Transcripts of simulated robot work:
*-*-*

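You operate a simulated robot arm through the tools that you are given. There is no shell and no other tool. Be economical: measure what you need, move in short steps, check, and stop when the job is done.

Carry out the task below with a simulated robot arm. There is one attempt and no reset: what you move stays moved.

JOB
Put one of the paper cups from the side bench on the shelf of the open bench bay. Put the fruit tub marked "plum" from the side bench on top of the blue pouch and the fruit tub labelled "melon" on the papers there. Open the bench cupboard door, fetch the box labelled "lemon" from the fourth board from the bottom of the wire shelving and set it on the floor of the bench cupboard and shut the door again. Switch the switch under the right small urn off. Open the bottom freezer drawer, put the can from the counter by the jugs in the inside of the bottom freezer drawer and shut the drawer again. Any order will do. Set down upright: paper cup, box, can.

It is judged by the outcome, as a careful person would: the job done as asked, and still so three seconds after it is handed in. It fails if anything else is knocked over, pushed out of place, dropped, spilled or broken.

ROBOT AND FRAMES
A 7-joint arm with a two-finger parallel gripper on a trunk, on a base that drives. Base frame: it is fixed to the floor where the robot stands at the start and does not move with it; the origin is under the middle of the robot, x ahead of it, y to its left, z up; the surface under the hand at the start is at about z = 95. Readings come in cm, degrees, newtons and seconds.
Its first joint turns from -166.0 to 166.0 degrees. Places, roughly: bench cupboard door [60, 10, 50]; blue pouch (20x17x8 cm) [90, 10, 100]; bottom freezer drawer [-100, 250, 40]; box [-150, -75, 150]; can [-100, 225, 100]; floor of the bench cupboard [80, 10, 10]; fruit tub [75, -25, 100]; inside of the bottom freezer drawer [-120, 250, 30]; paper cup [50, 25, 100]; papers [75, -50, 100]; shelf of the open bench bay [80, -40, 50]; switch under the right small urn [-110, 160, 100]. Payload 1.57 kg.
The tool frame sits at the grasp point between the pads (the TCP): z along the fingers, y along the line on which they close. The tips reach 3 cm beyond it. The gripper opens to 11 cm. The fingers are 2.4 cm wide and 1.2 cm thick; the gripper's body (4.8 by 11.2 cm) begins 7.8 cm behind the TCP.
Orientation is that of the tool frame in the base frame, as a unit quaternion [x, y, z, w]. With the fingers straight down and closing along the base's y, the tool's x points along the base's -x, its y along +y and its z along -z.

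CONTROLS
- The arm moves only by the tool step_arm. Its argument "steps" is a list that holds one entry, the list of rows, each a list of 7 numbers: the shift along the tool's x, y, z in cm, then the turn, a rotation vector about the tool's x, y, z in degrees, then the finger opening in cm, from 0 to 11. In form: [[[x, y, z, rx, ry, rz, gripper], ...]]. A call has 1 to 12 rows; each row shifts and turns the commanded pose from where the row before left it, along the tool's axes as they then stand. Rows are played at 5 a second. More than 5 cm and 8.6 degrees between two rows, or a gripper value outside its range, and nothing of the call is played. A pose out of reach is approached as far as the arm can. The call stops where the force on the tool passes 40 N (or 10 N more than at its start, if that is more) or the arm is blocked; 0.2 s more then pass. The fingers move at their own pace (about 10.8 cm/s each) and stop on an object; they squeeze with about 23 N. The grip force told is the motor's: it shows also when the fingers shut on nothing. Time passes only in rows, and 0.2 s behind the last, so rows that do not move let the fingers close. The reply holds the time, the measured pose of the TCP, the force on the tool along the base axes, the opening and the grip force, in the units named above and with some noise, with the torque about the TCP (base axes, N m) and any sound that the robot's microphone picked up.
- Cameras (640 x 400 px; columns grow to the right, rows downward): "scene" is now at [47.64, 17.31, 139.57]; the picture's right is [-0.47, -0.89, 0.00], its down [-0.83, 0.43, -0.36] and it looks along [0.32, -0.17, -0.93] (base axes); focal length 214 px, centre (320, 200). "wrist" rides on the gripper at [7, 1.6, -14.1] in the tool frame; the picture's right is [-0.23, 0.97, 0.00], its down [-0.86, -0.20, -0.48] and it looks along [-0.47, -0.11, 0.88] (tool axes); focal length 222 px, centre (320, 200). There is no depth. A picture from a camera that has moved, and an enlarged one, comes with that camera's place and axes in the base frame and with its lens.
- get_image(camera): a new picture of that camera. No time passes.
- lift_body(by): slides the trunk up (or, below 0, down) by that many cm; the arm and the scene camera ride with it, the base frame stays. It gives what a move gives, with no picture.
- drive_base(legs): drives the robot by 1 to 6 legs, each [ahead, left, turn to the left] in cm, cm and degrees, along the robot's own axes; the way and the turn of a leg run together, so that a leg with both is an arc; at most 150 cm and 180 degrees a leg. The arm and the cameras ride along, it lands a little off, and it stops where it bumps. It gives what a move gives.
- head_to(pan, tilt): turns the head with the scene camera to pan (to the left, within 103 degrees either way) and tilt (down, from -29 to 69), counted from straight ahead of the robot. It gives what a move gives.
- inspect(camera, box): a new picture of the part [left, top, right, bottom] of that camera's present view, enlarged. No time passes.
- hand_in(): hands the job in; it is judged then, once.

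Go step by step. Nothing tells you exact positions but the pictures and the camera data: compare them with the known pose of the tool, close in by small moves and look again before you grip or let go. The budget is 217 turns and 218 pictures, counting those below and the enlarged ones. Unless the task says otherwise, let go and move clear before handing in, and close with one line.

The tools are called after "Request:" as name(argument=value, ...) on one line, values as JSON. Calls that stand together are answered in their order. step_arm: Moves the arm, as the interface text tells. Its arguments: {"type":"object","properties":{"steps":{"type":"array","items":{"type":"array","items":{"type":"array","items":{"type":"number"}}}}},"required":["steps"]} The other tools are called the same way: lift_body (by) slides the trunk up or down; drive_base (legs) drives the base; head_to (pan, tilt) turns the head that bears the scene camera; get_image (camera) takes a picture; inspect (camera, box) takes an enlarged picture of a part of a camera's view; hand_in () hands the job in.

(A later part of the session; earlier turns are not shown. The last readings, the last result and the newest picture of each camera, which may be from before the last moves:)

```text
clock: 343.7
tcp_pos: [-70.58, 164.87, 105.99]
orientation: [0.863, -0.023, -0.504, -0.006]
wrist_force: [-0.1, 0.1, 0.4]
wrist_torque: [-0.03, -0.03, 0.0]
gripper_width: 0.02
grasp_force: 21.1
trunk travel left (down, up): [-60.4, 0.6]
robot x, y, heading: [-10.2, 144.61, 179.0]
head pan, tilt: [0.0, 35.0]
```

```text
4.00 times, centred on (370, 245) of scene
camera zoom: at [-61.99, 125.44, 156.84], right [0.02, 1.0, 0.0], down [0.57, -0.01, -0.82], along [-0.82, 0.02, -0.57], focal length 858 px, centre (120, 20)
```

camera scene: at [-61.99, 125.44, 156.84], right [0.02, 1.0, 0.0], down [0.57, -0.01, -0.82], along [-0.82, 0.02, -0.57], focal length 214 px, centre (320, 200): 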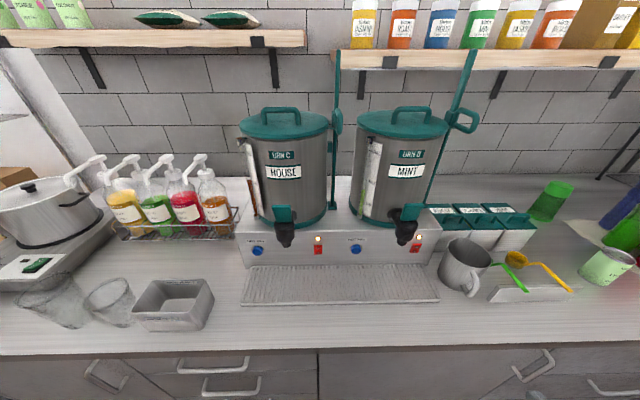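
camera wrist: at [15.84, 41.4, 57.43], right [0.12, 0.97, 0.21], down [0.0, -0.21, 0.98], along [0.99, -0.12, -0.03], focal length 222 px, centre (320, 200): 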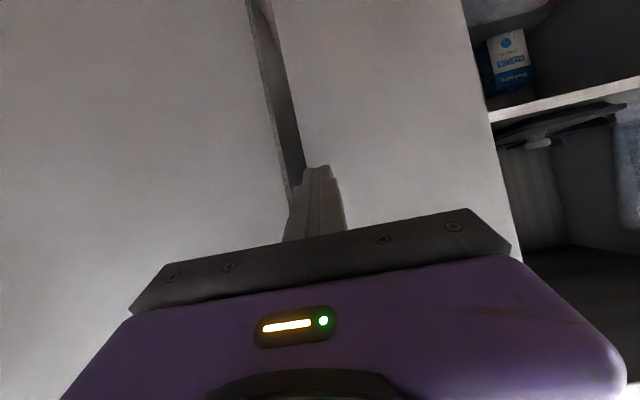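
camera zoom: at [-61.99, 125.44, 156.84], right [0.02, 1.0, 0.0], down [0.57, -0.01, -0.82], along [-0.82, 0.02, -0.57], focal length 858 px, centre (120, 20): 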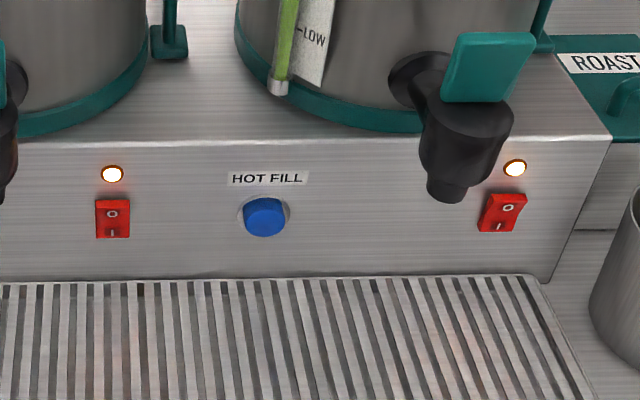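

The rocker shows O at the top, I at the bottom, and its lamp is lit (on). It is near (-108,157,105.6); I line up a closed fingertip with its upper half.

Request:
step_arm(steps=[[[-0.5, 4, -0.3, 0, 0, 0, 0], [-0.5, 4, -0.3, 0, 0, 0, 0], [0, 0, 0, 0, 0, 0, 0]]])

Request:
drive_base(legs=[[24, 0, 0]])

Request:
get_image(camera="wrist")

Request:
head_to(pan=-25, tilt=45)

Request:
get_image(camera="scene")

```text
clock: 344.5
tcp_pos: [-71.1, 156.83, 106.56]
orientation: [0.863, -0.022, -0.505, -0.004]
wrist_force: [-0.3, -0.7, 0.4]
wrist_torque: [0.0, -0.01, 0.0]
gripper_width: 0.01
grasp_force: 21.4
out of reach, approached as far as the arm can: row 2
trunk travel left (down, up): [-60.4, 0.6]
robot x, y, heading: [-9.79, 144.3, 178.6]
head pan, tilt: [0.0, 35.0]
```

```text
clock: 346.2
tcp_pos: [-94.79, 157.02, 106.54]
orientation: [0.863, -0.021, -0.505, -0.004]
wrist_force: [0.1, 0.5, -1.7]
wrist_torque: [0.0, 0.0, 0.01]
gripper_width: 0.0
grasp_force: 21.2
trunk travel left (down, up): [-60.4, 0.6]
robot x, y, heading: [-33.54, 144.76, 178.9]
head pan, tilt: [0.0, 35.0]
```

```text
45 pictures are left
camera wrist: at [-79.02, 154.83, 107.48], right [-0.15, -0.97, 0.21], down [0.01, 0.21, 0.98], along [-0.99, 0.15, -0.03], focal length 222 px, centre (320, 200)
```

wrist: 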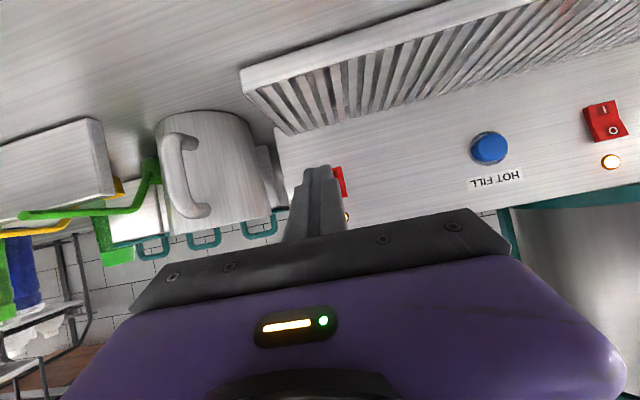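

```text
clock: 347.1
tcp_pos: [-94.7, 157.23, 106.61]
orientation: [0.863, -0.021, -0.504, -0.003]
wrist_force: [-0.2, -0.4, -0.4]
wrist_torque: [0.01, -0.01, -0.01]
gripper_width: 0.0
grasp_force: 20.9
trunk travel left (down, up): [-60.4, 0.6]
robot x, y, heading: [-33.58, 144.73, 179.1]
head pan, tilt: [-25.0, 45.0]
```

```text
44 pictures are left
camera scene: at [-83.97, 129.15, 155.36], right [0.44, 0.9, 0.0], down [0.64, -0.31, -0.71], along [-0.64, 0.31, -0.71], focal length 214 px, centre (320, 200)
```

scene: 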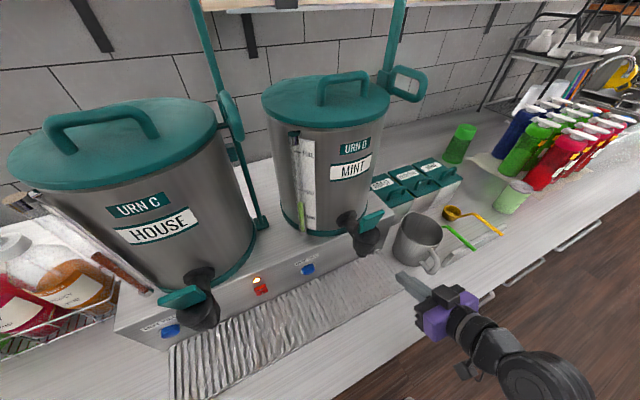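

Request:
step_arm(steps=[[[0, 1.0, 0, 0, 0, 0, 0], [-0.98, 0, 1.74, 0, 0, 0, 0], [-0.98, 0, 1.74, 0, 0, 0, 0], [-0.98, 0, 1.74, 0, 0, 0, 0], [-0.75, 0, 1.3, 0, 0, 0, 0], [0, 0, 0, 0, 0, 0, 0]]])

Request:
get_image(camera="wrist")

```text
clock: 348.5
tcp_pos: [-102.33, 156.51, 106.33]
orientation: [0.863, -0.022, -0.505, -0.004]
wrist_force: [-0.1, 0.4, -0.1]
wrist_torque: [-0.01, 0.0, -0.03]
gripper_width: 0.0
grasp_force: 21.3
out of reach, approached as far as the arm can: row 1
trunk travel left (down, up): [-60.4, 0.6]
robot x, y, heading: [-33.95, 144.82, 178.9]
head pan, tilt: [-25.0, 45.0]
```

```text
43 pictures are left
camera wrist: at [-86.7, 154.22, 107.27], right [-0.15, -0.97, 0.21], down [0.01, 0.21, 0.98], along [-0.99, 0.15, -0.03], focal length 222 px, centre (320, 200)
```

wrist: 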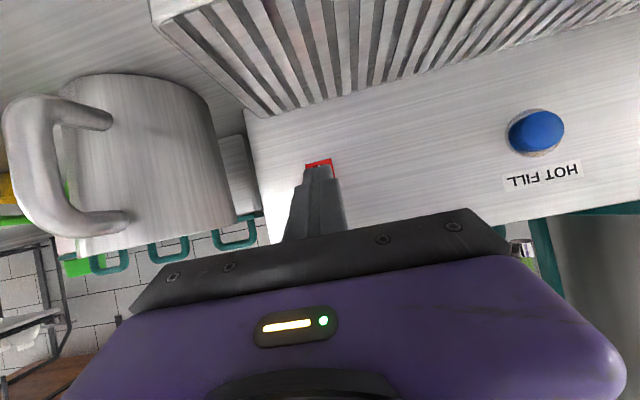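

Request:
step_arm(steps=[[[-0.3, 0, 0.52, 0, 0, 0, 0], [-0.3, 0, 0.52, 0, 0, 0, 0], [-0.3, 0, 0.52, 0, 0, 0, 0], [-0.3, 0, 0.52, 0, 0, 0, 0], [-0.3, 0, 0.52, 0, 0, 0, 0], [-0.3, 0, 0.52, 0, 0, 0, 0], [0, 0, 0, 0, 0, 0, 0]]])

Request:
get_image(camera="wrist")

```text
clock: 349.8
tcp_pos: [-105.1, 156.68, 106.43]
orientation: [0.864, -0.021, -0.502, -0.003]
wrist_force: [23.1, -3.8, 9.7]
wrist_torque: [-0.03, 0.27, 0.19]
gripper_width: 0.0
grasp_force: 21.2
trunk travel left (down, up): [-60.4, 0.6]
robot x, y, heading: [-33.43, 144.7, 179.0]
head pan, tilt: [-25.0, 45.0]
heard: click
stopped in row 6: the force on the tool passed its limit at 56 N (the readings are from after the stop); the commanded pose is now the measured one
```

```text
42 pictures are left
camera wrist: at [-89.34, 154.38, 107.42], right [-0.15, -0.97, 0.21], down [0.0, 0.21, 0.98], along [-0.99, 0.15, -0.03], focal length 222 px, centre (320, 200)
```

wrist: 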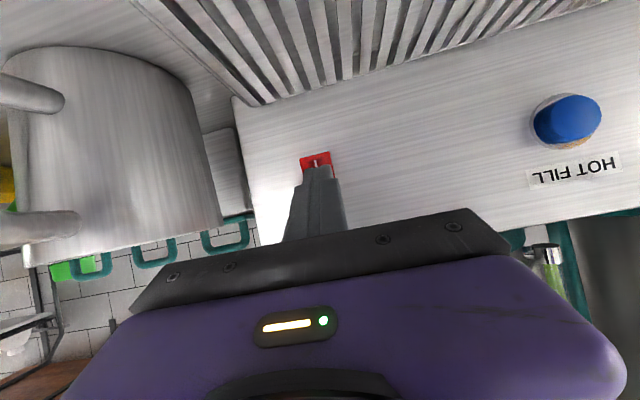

*-*-*

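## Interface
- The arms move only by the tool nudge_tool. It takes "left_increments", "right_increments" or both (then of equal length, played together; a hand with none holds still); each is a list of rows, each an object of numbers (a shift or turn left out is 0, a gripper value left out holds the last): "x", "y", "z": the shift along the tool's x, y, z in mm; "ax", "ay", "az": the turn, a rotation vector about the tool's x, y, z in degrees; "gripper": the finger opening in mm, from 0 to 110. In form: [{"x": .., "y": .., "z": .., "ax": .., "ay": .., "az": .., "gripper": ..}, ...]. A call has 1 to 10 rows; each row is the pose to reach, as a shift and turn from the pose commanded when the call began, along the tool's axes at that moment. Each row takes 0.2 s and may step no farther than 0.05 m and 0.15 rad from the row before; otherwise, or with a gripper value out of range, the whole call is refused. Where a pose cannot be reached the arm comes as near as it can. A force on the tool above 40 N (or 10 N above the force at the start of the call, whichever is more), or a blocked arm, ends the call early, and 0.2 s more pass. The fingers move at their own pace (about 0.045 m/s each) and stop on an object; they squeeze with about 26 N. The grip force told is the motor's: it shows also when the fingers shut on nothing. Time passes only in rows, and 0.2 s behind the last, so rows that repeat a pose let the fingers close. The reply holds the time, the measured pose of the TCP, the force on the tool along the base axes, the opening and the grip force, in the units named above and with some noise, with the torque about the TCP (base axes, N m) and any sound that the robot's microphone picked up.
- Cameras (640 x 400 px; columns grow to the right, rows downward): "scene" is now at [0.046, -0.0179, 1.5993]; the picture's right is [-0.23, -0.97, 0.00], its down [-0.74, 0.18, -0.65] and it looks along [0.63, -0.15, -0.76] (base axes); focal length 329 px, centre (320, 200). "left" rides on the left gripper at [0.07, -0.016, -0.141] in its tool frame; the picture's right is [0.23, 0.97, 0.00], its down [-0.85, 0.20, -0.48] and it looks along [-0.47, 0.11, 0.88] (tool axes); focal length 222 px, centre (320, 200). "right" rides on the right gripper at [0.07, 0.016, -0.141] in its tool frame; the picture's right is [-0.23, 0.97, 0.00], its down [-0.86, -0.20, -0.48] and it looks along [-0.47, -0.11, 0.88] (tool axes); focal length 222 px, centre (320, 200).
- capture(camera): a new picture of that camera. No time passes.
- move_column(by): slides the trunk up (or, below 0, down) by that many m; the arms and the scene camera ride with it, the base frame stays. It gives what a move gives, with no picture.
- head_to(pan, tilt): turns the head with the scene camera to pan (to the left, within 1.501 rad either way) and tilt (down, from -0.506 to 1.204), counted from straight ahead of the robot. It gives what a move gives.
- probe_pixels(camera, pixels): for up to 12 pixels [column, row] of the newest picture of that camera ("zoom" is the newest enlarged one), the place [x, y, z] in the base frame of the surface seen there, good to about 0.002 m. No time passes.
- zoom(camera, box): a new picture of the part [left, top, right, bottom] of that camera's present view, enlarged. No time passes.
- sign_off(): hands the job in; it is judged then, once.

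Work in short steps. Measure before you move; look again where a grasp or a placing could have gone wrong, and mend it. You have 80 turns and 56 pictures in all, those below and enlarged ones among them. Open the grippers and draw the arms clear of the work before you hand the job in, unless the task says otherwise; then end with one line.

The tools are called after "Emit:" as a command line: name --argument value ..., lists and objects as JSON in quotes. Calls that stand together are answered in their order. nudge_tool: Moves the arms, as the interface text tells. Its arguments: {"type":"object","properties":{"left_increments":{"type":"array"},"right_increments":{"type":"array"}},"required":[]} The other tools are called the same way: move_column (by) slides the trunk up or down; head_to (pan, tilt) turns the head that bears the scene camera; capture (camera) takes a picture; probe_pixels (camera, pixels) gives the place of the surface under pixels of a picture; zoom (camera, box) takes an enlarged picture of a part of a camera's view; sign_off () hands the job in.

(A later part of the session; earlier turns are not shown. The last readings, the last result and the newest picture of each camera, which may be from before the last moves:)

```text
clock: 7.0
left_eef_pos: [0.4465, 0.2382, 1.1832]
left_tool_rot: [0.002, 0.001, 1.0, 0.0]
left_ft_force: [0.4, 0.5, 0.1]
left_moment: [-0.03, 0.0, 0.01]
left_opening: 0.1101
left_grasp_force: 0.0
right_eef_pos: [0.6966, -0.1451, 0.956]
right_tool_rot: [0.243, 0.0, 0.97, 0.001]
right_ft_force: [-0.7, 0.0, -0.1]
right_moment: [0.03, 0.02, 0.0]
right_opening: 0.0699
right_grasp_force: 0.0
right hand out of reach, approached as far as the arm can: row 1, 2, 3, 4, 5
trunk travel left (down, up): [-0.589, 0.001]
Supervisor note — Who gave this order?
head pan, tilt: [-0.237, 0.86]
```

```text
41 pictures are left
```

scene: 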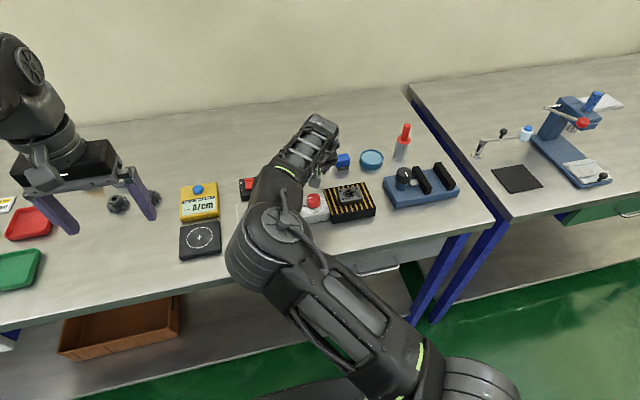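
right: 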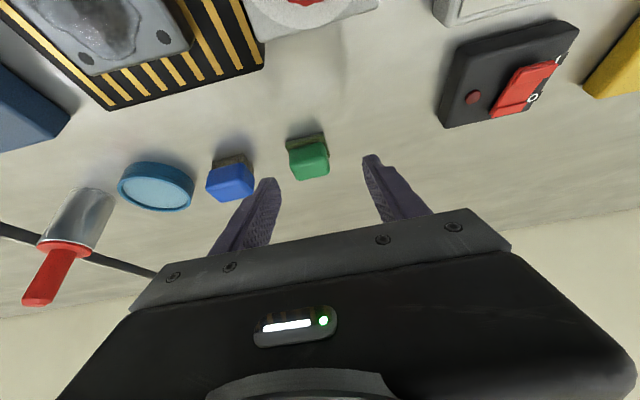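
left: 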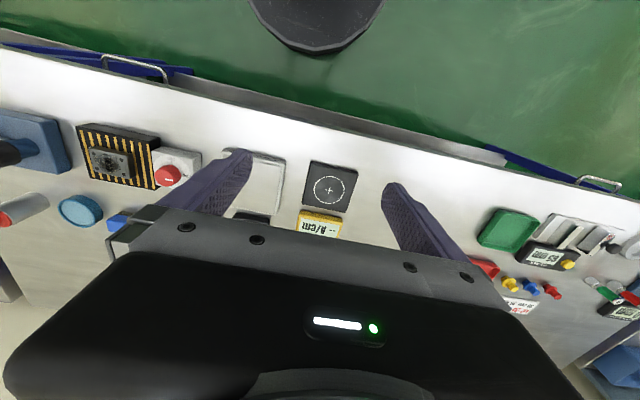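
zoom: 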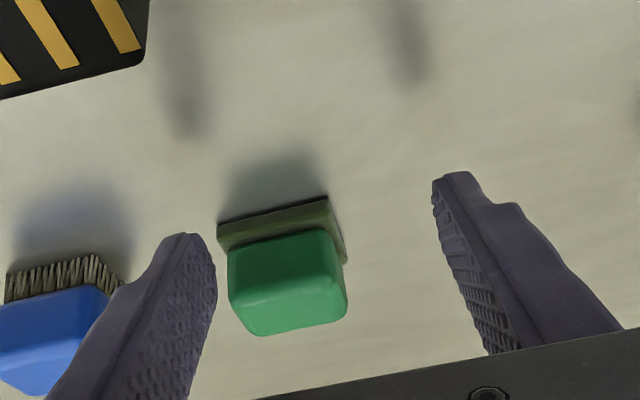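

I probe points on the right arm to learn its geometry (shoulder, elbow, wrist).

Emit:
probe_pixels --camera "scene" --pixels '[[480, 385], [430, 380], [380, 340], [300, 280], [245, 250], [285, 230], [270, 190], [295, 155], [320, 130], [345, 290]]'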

*-*-*

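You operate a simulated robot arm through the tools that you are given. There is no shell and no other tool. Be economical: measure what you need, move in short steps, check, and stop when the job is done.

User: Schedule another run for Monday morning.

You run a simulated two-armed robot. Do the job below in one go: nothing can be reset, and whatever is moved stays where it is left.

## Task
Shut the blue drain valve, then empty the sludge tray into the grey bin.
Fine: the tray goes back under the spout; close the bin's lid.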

*-*-*

Objective: Reproduce each line of the material containing the word "either".

Finished answer:
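- head_to(pan, tilt): turns the head with the scene camera to pan (to the left, within 103 degrees either way) and tilt (down, from -29 to 69), counted from straight ahead of the robot. It gives what a move gives.
- head_to(pan, tilt): turns the head with the scene camera to pan (to the left, within 1.501 rad either way) and tilt (down, from -0.506 to 1.204), counted from straight ahead of the robot. It gives what a move gives.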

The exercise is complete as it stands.